Aereo has a lot of plates spinning. The streaming TV startup just launched a huge marketing push in NY, along with the announcement of a $38 million funding round aimed at expansion to over 20 new cities in the coming months. And if that weren’t enough, Aereo is still in the midst of a fierce legal battle with network broadcasters.
Still, the company continues to juggle its issues, not least of which being partnership talks with various TV providers and ISPs to help expand Aereo expand its service into new markets.
According to the Wall Street Journal, Aereo has been chatting with AT&T, Dish, and DirecTV, but to no concrete ends yet. Sources told the WSJ that DirecTV was off-put by Aereo’s legal troubles, which have been ongoing since before the company’s launch and will likely last for a few more years.
Meanwhile, the WSJ reports that Dish Network fancies the idea of an Aereo acquisition or partnership, but isn’t ready to bite the bullet quite yet. The idea would center around smaller TV packages for a younger demographic.

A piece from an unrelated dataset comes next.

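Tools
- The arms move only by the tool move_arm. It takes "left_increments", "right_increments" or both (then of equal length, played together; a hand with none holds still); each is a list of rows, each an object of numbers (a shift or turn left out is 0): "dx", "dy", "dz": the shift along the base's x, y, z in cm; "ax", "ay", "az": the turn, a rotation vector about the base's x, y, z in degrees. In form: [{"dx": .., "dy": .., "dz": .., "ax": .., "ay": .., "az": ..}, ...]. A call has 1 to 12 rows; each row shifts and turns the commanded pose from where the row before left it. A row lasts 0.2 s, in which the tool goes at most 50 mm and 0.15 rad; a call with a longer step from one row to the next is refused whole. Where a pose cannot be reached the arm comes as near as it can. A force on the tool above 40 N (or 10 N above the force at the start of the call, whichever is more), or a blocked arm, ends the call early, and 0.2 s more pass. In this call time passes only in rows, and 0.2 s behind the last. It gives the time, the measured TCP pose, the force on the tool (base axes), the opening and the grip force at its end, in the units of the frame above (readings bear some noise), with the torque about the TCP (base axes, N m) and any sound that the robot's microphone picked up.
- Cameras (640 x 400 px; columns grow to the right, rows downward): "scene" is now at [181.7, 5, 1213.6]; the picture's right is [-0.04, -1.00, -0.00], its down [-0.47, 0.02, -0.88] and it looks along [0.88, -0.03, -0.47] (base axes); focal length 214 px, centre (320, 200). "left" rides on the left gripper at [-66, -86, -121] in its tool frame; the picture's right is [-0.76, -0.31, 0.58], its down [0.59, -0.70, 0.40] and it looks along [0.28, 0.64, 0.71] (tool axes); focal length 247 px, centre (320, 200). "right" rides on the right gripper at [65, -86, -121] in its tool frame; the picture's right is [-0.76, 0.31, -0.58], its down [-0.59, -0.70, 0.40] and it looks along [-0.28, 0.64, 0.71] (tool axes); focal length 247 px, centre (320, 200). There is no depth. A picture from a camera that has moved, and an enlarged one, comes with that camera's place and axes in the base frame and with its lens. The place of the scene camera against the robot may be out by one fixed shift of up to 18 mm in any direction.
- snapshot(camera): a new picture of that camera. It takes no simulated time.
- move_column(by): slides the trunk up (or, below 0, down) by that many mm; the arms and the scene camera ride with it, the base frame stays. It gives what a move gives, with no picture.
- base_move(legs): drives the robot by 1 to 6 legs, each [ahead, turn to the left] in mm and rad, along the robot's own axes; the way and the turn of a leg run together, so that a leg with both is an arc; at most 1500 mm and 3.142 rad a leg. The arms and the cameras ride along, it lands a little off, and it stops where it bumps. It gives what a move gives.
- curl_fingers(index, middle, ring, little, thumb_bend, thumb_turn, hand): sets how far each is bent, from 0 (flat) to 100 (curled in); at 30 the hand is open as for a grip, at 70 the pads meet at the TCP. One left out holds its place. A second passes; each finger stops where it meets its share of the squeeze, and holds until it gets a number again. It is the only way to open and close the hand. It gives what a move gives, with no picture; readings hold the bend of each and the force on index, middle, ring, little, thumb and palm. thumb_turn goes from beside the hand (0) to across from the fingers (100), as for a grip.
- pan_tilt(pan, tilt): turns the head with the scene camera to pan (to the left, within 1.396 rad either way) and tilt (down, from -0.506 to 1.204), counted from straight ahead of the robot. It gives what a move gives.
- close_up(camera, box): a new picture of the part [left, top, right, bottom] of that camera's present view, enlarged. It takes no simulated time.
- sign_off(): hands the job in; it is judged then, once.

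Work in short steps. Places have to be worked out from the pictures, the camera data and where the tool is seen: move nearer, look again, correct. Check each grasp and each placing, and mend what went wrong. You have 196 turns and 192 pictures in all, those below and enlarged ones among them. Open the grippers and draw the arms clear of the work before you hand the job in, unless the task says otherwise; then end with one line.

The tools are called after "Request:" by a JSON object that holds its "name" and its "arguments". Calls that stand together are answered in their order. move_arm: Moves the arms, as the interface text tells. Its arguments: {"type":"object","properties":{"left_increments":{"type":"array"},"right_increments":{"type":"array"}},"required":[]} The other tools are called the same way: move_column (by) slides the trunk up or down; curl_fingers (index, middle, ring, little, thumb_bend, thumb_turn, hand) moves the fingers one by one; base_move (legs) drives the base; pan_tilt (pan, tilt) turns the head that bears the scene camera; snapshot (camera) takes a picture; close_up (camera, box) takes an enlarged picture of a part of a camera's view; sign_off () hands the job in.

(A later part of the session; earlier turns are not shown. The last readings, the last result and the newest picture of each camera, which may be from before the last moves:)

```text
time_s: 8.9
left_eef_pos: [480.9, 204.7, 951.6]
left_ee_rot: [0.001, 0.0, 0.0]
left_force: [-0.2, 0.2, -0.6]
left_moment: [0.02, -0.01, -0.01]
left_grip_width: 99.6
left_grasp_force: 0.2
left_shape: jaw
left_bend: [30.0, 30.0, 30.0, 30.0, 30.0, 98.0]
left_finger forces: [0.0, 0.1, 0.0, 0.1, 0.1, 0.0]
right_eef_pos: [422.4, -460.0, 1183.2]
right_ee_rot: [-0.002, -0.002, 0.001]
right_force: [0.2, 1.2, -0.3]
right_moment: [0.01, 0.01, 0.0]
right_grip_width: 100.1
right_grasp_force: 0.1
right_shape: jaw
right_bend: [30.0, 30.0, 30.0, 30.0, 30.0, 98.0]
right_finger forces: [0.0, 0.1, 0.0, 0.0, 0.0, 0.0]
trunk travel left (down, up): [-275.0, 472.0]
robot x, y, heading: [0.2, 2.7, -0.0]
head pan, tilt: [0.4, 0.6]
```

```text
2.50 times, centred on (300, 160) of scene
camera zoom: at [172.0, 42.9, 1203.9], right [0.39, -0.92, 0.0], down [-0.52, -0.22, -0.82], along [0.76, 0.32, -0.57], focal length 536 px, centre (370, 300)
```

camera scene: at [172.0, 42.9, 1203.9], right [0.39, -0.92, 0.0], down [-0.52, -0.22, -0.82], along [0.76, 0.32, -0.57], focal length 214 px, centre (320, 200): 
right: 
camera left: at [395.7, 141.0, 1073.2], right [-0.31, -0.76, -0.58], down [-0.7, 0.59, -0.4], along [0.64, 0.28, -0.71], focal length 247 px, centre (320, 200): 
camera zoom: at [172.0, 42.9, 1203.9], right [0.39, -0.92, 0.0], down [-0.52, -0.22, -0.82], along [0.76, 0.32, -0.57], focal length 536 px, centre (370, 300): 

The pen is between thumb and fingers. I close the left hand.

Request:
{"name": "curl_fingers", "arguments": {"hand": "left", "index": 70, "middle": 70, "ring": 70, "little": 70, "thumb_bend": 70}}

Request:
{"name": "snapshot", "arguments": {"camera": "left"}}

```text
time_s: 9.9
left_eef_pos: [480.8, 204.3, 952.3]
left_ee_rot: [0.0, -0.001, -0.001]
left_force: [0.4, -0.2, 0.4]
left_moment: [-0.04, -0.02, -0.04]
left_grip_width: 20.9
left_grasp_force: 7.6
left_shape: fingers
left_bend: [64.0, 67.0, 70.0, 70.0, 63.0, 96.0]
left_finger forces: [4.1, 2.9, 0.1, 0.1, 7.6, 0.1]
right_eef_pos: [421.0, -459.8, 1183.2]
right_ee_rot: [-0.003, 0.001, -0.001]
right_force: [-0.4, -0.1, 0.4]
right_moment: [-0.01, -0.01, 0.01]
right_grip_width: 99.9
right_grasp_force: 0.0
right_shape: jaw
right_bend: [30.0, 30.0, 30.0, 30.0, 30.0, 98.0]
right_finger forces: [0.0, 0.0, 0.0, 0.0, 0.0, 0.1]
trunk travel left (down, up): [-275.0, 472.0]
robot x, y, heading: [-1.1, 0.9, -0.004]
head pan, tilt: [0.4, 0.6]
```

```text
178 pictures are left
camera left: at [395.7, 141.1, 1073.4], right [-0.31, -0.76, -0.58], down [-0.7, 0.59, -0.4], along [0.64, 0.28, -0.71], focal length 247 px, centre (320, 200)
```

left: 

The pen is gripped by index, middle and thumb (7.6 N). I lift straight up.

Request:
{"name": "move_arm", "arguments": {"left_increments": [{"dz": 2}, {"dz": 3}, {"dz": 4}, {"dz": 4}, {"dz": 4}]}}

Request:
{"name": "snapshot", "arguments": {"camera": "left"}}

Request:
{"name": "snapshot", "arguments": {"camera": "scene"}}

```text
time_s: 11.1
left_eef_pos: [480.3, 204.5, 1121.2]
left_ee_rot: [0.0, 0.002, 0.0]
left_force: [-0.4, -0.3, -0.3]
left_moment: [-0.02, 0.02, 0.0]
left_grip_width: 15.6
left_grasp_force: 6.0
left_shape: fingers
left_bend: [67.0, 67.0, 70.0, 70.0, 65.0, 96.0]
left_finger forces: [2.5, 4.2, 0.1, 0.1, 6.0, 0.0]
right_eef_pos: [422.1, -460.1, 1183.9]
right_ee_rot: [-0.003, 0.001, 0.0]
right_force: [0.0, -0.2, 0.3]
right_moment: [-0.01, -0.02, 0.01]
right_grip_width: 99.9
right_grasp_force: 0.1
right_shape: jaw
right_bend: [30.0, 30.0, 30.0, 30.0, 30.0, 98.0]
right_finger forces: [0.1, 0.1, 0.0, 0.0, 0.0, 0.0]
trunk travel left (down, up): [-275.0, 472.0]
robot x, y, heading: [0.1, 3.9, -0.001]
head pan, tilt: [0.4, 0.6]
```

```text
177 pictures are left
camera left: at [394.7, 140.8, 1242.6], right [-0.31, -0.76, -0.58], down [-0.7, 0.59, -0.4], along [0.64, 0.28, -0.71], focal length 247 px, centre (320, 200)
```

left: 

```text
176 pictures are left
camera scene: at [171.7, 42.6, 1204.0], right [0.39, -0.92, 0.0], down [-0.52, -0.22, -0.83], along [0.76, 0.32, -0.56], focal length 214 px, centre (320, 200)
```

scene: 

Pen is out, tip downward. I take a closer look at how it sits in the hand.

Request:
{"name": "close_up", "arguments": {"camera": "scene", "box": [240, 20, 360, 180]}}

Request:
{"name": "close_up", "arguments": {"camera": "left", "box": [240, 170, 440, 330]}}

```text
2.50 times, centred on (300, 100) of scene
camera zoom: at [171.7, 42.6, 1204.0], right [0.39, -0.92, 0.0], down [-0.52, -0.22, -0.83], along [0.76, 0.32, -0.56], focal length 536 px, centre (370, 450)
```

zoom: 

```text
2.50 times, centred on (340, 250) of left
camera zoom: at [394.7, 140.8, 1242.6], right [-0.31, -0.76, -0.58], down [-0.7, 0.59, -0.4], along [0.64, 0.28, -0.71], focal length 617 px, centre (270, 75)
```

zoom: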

AT&T is also said to be interested in Aereo, which may include some sort of data bundling alongside Aereo service. After all, Aereo is all about letting the user watch live or recorded television from any of their devices, anytime, anywhere.
Here’s what Aereo spokesperson Virginia Lam said in response to request for comment:
Aereo is interested in creating partnerships that provide flexibility and more choice for the consumer. It’s not news that we’ve been in engaged with discussions with potential partners – whether it’s content, device or distribution-related – and it’s something we’ll continue to explore. The bottom line is, we’re interested in partnerships that increase value to the consumer and enhance their overall experience.
Though Aereo has taken some time to expand, it seems that this legal battle with major network broadcasters could stand in the way of any shortcuts a new partnership might yield. Still, it’s hard to ignore Aereo’s technology, which lets users rent out a micro-antenna in a server farm and live stream content to watch now, or DVR it to watch later.
No wonder the network broadcasters are so upset.